-- begin Information supplied --

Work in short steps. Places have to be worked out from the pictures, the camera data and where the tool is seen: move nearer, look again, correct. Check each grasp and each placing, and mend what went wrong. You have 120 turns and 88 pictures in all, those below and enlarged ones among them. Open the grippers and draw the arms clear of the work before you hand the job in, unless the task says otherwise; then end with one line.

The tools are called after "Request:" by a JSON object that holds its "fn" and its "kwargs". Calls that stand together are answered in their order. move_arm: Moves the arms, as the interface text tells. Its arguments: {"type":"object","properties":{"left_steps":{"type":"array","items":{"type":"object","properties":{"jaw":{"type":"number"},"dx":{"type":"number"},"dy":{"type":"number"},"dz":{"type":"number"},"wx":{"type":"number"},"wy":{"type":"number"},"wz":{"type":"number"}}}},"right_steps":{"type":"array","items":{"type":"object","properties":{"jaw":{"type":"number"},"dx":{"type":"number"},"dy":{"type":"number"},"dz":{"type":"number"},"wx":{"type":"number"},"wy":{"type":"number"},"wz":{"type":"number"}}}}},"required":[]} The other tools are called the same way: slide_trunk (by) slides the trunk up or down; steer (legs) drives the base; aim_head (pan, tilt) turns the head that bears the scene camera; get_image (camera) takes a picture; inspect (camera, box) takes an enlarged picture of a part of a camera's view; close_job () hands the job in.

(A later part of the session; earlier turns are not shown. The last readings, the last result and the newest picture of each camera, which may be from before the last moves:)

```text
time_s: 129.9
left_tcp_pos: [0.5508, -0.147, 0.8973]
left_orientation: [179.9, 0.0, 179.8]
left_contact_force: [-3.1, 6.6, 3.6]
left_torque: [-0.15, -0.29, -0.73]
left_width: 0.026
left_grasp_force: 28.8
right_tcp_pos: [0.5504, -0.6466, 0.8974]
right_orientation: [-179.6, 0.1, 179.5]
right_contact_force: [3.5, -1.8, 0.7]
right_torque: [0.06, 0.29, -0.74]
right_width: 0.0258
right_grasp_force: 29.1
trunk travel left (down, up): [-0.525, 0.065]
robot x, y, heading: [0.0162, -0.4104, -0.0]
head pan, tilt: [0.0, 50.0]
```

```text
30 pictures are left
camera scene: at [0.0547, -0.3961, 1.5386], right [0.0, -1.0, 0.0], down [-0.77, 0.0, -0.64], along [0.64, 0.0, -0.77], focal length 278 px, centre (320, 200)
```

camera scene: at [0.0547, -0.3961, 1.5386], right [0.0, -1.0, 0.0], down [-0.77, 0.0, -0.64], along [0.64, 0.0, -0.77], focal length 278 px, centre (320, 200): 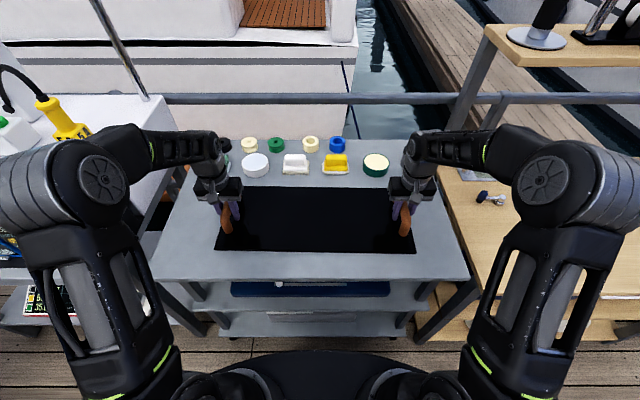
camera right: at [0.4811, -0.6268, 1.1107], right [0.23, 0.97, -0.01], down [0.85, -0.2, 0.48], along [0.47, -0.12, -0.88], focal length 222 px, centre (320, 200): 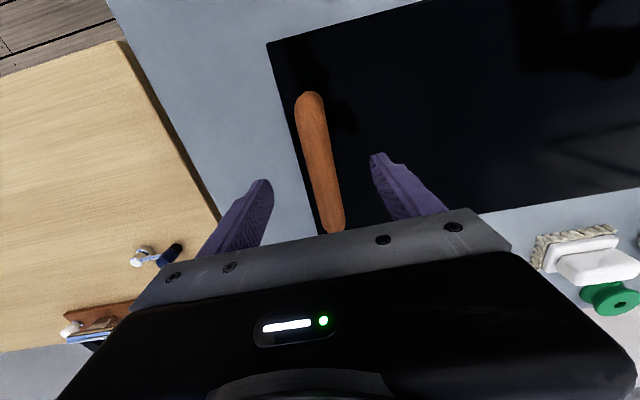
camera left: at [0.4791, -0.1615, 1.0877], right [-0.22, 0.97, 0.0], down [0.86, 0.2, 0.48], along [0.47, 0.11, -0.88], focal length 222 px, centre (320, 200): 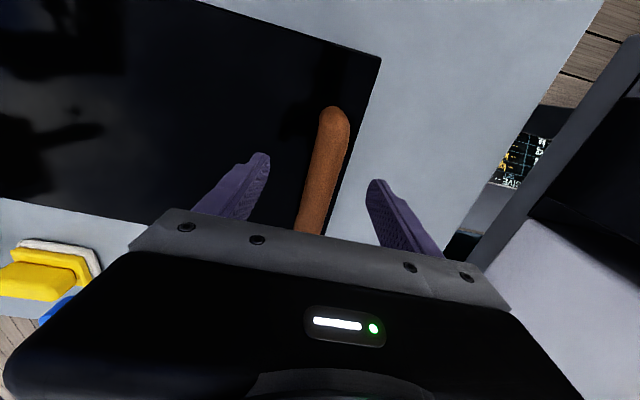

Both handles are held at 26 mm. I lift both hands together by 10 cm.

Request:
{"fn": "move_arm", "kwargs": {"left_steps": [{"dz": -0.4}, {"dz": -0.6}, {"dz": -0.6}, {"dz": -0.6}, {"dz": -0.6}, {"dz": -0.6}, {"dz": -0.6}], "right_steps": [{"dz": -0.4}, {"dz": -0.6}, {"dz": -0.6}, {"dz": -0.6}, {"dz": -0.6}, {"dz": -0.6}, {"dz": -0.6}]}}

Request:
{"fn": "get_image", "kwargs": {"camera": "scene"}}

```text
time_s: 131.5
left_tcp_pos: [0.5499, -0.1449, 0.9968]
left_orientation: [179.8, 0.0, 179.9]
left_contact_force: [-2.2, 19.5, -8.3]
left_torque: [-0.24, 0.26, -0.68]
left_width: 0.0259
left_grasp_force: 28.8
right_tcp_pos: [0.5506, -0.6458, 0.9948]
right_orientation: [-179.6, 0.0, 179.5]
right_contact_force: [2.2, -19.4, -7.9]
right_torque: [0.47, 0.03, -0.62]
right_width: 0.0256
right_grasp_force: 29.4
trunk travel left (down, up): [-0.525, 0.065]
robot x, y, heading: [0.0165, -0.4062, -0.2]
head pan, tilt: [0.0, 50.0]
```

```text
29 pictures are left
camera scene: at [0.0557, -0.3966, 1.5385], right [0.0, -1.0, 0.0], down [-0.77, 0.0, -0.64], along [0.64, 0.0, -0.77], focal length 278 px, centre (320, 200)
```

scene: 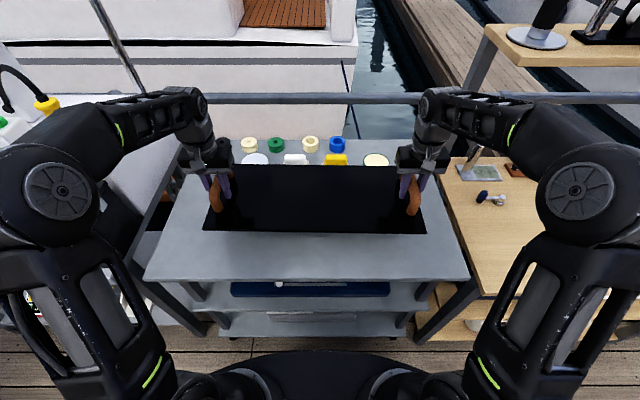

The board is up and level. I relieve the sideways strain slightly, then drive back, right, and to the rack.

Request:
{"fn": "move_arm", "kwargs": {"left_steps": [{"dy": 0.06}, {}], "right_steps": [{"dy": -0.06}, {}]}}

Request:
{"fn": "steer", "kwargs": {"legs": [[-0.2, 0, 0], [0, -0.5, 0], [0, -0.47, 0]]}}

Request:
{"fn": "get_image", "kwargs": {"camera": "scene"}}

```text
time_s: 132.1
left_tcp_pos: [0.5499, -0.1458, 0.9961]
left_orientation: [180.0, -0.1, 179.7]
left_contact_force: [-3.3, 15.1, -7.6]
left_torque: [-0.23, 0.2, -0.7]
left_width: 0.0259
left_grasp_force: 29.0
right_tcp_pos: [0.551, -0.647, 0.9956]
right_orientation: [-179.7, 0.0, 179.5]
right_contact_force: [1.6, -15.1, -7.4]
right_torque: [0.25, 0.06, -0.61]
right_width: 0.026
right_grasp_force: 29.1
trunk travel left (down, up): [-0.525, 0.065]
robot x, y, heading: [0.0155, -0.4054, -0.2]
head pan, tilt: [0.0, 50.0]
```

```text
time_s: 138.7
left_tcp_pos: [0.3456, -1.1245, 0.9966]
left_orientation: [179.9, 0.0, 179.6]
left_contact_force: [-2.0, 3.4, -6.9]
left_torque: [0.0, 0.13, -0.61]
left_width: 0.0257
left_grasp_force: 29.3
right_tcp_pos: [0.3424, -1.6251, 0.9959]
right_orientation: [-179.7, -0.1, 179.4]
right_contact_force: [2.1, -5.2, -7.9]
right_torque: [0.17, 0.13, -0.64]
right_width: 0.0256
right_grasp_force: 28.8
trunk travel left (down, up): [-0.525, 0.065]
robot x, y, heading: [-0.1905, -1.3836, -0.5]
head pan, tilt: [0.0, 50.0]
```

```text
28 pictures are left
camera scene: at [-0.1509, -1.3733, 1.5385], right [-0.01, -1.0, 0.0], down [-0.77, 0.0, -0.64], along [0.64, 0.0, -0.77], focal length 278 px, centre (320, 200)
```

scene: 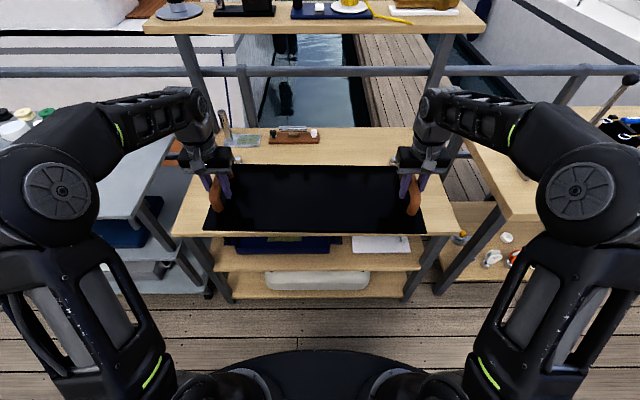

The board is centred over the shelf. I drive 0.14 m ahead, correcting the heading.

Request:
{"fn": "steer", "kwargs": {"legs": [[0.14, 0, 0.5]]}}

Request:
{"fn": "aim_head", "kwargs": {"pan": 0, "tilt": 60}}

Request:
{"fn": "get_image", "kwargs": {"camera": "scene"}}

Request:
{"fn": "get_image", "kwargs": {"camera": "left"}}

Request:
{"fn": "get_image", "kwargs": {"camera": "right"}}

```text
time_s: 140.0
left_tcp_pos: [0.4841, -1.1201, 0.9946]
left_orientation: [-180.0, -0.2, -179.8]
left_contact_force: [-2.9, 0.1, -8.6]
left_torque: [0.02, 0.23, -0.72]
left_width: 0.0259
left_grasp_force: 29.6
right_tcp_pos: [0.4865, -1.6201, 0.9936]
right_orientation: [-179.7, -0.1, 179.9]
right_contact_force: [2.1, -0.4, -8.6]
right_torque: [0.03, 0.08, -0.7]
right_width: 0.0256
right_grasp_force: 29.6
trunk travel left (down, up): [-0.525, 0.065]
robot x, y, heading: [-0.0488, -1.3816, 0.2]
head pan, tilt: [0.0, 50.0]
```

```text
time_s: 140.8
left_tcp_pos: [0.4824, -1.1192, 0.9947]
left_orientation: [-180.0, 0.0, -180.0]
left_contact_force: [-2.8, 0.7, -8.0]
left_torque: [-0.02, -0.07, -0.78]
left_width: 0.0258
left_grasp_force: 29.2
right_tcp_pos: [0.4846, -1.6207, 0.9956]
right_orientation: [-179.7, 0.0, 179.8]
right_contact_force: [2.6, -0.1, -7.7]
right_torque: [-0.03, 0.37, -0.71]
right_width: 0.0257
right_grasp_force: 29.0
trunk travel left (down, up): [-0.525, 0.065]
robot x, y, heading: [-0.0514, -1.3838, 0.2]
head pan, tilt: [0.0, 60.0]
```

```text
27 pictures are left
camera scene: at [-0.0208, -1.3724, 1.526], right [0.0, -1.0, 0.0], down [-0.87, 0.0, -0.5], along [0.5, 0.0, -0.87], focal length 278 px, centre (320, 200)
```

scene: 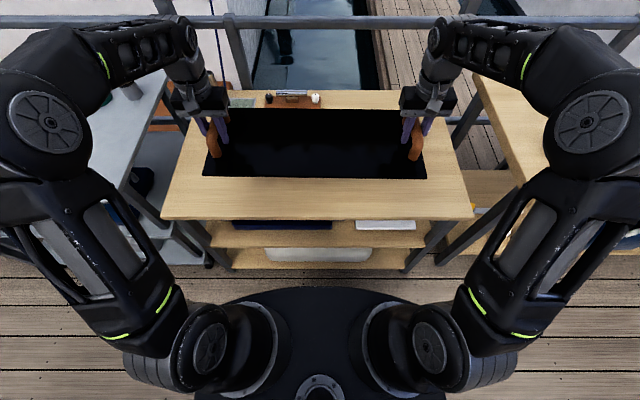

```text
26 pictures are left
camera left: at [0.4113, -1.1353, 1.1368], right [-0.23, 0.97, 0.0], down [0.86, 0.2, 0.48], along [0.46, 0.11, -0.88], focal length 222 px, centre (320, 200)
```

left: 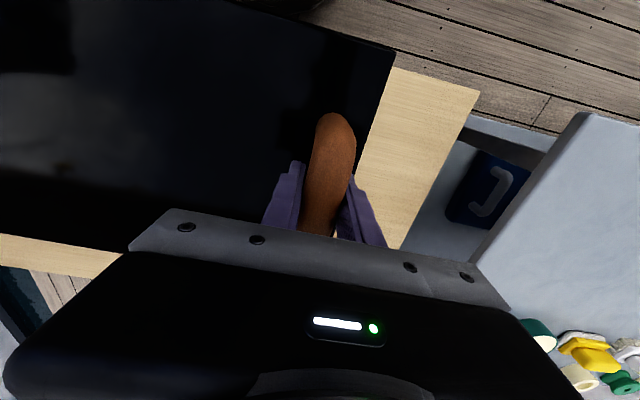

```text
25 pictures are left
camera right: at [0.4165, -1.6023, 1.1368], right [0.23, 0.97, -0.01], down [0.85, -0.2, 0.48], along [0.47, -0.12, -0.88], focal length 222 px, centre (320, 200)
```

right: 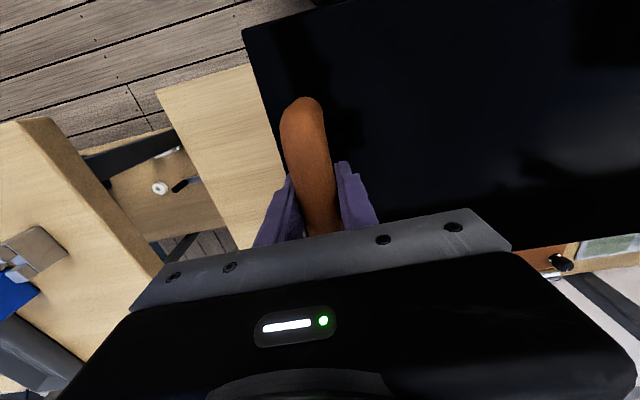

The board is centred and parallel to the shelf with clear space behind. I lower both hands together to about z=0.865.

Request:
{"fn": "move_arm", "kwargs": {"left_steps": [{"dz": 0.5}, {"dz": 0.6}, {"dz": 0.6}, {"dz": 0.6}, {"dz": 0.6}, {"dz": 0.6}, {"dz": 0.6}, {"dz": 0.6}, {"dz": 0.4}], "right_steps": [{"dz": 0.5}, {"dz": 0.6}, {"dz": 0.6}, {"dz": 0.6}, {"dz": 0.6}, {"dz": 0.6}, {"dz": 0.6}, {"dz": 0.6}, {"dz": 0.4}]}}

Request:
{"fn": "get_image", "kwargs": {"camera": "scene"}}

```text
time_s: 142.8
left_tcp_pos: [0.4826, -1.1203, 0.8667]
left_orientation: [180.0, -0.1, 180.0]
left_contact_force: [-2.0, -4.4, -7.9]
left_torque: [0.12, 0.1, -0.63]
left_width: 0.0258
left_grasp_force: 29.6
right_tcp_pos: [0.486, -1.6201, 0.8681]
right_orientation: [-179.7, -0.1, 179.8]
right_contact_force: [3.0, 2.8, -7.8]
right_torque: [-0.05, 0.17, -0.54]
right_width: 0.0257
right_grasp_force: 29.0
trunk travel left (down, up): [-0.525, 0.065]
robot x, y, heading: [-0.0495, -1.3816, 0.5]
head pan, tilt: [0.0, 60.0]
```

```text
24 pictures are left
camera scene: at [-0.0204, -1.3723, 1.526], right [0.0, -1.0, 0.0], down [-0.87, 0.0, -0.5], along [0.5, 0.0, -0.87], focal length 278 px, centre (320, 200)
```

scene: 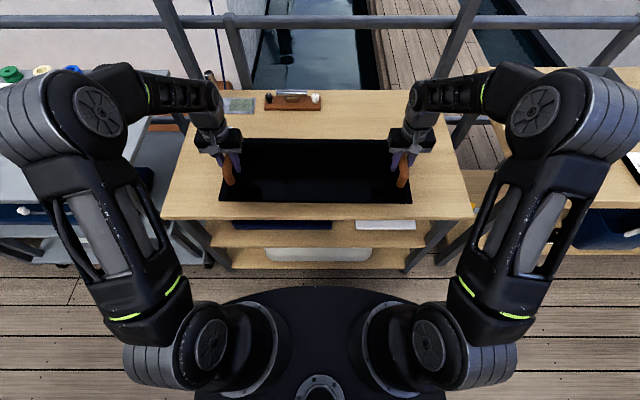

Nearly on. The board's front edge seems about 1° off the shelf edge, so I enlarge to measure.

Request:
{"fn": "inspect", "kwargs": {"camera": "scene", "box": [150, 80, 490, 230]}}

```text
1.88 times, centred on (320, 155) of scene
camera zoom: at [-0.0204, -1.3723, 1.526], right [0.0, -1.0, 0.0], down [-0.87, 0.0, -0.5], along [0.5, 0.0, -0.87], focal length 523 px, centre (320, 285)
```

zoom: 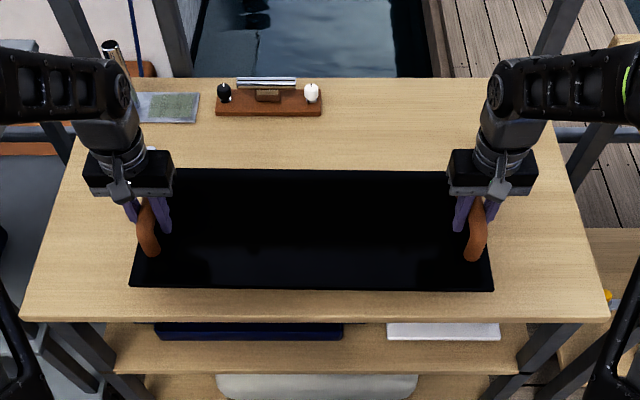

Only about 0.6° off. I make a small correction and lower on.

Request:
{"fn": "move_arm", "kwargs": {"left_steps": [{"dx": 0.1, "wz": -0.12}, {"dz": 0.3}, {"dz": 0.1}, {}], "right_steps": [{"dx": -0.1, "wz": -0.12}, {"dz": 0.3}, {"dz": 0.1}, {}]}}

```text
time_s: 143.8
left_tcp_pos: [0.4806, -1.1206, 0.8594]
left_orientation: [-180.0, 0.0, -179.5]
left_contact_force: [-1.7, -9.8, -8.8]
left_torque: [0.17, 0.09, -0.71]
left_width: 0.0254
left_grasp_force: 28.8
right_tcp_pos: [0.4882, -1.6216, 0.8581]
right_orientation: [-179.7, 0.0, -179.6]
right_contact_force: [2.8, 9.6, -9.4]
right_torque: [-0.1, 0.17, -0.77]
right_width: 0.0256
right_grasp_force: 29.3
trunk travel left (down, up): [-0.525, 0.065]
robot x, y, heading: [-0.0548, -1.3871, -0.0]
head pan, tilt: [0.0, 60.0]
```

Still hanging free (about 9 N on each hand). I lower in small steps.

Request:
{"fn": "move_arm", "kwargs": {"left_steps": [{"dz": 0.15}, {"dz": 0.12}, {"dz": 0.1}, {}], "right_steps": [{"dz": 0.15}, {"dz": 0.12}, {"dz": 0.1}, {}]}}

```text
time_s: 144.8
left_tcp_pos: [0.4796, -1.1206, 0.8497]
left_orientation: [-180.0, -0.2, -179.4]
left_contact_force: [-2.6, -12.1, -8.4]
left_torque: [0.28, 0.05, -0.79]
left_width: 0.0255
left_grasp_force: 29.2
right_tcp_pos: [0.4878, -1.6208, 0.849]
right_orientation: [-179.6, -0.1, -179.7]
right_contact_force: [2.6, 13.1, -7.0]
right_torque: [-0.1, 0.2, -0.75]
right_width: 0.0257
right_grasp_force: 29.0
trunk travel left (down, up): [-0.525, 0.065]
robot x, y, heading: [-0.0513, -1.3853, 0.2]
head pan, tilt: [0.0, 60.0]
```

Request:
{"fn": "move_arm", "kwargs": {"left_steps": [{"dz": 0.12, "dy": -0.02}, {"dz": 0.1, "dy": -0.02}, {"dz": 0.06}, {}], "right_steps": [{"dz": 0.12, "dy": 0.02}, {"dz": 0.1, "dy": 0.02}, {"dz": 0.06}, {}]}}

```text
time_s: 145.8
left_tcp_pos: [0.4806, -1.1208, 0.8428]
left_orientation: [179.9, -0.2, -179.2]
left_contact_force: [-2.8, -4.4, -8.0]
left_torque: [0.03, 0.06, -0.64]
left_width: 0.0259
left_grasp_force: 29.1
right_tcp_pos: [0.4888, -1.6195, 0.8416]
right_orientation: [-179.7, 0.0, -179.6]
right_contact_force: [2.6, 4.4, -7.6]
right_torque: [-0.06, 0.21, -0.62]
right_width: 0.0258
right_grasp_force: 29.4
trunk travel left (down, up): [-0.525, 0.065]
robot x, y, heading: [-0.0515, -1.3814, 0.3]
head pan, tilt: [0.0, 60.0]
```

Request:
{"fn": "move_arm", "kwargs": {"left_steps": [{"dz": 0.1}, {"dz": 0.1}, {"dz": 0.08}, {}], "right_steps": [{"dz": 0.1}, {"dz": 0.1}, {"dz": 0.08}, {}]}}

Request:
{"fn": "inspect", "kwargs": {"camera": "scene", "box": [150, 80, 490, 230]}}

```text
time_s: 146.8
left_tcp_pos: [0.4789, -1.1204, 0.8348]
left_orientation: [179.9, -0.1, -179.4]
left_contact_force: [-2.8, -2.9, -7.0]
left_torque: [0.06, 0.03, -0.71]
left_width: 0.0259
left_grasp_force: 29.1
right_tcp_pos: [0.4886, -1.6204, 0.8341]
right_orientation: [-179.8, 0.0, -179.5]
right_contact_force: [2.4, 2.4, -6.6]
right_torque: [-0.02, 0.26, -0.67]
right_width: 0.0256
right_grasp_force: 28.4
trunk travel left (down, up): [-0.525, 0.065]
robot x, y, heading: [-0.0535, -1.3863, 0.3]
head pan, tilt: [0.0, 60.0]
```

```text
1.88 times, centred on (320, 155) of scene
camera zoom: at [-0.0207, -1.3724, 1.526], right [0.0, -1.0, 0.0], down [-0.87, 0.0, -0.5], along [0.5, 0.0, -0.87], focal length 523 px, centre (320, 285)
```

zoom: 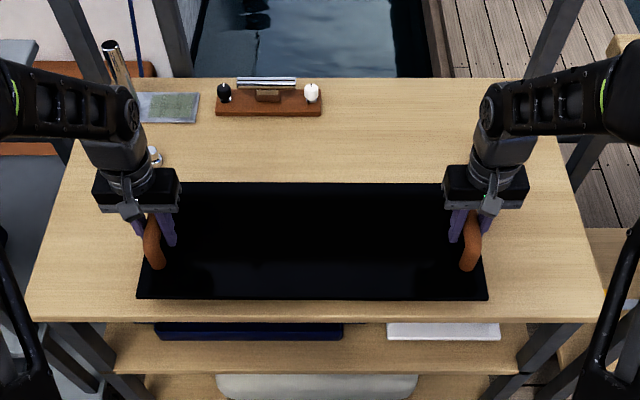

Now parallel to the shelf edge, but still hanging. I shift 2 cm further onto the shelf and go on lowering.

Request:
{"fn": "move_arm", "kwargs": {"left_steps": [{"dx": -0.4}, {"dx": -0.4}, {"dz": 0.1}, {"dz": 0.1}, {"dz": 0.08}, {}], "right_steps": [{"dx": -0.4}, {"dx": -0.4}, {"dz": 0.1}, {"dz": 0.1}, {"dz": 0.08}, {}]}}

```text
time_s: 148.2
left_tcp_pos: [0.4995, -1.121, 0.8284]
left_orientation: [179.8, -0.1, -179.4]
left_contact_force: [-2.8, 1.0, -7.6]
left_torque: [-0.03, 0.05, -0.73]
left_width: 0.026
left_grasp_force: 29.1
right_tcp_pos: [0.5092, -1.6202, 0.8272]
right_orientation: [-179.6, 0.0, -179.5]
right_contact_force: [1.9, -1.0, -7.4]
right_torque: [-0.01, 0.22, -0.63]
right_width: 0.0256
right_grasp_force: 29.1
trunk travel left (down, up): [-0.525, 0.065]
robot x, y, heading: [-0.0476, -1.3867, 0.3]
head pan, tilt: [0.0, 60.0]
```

-- end Information supplied --

• Challenge
Your answer should be a single number: the count of lines containing the word "before".

• Solved problem
2